Viren

Trisomie 21 lässt Infektionen schwerer verlaufen

Ein Forschungsteam aus den USA zeigt in einer neuen Studie: Menschen mit Down-Syndrom erkranken zwar seltener an Virusinfektionen, dafür aber schwerer. Verantwortlich ist eine Fehlregulation bei der Immunantwort.

Menschen mit Down-Syndrom werden häufiger mit Grippe oder dem schweren akuten respiratorischen Syndrom infolge einer CoV-Infektion ins Krankenhaus eingeliefert als Menschen ohne die Chromosomenanomalie. Nach einer viralen Infektion entwickeln sie häufiger eine Lungenentzündung oder eine Sepsis. 20 bis 40 Prozent der Todesfälle bei Menschen mit Down-Syndrom stehen in Verbindung mit einem Virus. Warum die Betroffenen so schwer an Virusinfektionen erkranken, zeigt jetzt eine Studie, die im Fachmagazin “Immunity" erschienen ist. Die Forschenden aus den USA haben dafür eine spezielle Funktion des Immunsystems untersucht.

Starke Immunreaktion

Interferone sind wichtige Botenstoffe, die bei einer Infektion im Körper ausgeschüttet werden und helfen, Viren abzuwehren. Dafür binden sie an einen bestimmten Rezeptor und informieren umliegende Zellen über das Virus. Anschließend wird ein Mechanismus ausgelöst, der dafür sorgt, dass die Botenstoffe nicht mehr an ihre Rezeptoren binden können. Diese negative Rückkopplung ist wichtig, denn werden zu viele Interferone ausgeschüttet, kann es zu einer Entzündungsreaktion kommen.

Menschen mit Down-Syndrom besitzen ein zusätzliches Chromosom 21, deshalb spricht man auch von Trisomie 21. Die Anomalie äußert sich meist durch körperliche und geistige Behinderungen. Auf dem Chromosom 21 sitzt auch der Bauplan für die Rezeptoren der Interferone. Das heißt, weil bei Betroffenen das Chromosom dreimal statt zweimal vorliegt, haben sie auch mehr Rezeptoren als gewöhnlich, was sie hypersensibel für den Botenstoff macht. Infizieren sich Menschen mit Trisomie 21 also mit einem Virus, ist die Immunantwort darauf zunächst sehr stark und sie werden seltener krank.

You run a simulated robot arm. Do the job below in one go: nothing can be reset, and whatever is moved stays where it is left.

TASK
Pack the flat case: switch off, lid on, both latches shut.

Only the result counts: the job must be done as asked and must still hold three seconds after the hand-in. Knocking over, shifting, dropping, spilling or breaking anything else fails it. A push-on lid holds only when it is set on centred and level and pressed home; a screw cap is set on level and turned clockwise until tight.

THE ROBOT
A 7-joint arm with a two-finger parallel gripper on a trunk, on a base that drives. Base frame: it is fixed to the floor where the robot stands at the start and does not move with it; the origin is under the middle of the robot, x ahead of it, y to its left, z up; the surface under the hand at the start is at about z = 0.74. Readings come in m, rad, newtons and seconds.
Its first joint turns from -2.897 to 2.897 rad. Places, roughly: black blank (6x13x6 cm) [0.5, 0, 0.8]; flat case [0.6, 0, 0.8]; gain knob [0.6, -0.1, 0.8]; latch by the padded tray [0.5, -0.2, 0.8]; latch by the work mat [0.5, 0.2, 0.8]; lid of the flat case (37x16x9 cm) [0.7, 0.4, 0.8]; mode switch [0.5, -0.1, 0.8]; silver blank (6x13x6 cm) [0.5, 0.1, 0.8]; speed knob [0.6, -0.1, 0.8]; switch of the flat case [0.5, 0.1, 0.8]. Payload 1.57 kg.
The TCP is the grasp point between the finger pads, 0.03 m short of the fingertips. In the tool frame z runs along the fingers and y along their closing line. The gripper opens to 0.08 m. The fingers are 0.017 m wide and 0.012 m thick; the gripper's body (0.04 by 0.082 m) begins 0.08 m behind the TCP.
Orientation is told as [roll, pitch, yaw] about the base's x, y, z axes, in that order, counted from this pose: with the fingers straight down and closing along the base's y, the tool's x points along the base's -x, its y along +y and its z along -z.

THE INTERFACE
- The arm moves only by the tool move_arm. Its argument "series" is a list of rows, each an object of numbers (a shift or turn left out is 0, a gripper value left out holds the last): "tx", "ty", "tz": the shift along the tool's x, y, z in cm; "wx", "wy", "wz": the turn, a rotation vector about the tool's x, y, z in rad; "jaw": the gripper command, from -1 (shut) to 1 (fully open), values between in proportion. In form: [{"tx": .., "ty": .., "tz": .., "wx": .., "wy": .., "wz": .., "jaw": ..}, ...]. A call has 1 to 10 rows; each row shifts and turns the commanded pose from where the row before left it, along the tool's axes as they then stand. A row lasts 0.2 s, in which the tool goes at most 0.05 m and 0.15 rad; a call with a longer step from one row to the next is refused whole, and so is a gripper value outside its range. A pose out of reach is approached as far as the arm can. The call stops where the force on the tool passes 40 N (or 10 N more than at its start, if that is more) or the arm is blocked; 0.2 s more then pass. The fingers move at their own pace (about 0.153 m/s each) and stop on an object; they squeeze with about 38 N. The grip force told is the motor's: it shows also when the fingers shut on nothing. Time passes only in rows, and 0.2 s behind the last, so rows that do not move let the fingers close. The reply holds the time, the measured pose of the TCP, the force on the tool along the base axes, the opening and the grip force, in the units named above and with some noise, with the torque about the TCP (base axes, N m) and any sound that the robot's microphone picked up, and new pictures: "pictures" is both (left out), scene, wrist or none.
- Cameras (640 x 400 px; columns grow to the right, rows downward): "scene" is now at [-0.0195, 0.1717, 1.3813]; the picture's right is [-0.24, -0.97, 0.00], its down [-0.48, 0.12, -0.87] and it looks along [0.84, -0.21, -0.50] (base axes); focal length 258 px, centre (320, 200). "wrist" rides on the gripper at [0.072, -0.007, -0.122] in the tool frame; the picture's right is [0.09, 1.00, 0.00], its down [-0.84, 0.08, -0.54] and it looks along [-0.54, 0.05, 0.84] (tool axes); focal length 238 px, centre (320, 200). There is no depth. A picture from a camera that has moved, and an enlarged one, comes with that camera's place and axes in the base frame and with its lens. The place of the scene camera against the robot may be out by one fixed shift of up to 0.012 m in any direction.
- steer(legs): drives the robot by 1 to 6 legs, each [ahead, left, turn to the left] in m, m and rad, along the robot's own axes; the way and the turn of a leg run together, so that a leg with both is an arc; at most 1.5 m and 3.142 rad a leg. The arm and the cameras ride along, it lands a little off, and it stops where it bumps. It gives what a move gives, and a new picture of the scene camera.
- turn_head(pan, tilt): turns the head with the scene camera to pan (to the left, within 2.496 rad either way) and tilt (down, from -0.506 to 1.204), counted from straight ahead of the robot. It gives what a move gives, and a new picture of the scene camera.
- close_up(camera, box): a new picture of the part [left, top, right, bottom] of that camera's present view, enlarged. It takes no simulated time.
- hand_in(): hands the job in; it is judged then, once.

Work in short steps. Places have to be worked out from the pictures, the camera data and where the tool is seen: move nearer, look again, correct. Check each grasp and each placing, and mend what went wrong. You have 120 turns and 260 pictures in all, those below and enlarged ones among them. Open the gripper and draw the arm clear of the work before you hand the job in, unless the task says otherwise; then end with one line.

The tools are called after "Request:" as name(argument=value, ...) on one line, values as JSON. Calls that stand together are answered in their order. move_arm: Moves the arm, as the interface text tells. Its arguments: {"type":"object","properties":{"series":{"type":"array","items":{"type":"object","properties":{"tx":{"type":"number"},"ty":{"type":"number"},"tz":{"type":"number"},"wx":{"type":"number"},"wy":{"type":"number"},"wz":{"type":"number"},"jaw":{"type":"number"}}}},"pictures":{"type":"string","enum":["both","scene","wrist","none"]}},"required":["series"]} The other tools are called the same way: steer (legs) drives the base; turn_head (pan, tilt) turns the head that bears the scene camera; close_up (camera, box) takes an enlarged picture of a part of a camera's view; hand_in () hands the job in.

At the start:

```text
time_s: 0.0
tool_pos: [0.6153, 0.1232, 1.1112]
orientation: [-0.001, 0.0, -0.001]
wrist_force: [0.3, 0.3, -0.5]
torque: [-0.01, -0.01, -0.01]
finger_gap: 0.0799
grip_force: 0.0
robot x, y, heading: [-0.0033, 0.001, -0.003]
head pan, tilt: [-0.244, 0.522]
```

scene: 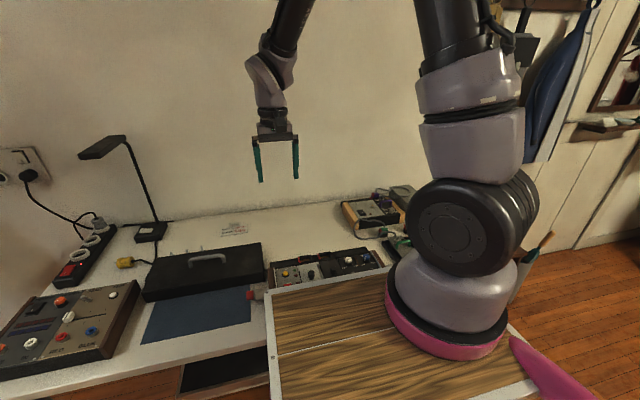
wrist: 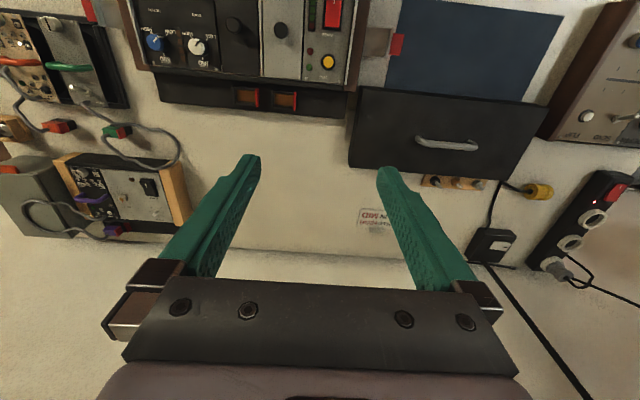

Nur die Spitze des Eisberges

Die Ergebnisse der Studie zeigen jedoch: Die Überaktivität der Botenstoffe und ihrer Rezeptoren führt auch zu einer Überaktivität der negativen Rückkopplung. Dadurch werden die Botenstoffe übermäßig dran gehindert, an ihren Rezeptoren zu binden. Das verhindert, dass der Körper weitere wichtige Schritte zur Virusabwehr in Gang setzen kann. Diese Unterregulation führt dazu, dass Menschen mit Down-Syndrom viel schwerer an Virusinfektionen erkranken, wenn sie einmal infiziert sind.

Studienautorin Louise Malle bezeichnet diese Erkenntnis allerdings nur als „die Spitze des Eisberges“. Denn es müsse noch viel über das komplexe Immunsystem von Menschen mit Down-Syndrom erforscht werden. In der Studie schlagen sie und die anderen Autorinnen und Autoren vor, dass eine vorübergehende Unterbrechung oder Unterdrückung eines bestimmten Teils dieser Immunantwort Menschen mit Trisomie 21 helfen könnte, einen Virus zu bekämpfen. Das müsse aber noch weiter untersucht werden.